Hi Richard,
On Tue, Aug 06, 2019 at 04:35:04PM +0100, Richard Earnshaw (lists) wrote:
Arm has an instruction that performs the following operation:
(parallel [
(set (reg:CC 100 cc)
(compare:CC (const_int 0 [0])
(reg:SI 121)))
(set (reg:SI 113)
(neg:SI (reg:SI 121)))
])
This is simply a reverse subtract from the constant zero, and setting
the condition flags. It's the low part of a negdi2 expansion.
However, combine will rip this up and try to transform the compare into
'canonical' form, ie
(parallel [
(set (reg:CC 100 cc)
(compare:CC (reg:SI 121)
(const_int 0 [0])))
(set (reg:SI 113)
(neg:SI (reg:SI 121)))
])
(and obviously swapping the condition on the instruction that uses the
comparison result).
This, of course, doesn't match the behaviour of the instruction and
no-longer matches the pattern in the md file.
It is, however, canonical RTL:
(from md.texi:)
In addition to algebraic simplifications, following canonicalizations
are performed:
@itemize @bullet
@item
For commutative and comparison operators, a constant is always made the
second operand.
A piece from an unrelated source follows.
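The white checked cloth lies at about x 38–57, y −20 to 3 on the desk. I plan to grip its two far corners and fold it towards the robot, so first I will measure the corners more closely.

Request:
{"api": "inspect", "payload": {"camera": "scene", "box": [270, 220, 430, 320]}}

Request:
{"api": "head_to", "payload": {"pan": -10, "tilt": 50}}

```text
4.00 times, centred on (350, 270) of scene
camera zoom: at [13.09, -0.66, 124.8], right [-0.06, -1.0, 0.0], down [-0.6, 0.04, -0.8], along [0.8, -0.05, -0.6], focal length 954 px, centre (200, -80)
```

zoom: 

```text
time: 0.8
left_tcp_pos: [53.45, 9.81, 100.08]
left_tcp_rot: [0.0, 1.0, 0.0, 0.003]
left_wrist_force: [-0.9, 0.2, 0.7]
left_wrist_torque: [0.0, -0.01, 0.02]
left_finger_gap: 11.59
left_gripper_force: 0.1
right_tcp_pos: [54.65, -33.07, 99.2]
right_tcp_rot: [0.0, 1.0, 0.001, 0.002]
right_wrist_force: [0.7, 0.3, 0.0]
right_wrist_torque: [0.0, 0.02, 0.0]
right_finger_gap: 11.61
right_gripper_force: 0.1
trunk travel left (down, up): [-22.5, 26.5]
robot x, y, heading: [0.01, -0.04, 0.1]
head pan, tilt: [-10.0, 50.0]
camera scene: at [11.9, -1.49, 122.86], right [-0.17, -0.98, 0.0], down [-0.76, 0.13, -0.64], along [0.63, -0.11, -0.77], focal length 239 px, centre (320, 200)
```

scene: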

If a machine only supports a constant as the second
operand, only patterns that match a constant in the second operand need
be supplied.
Putting the constant first is non-canonical RTL and will in general not
match any instructions generated by GCC.
So is there a way to describe this instruction within the compiler, or a
way to stop simplify_set from making this sort of simplification?
What's wrong with describing the canonical form in your MD? You'll need
some reversed condition code thingy, but that's it?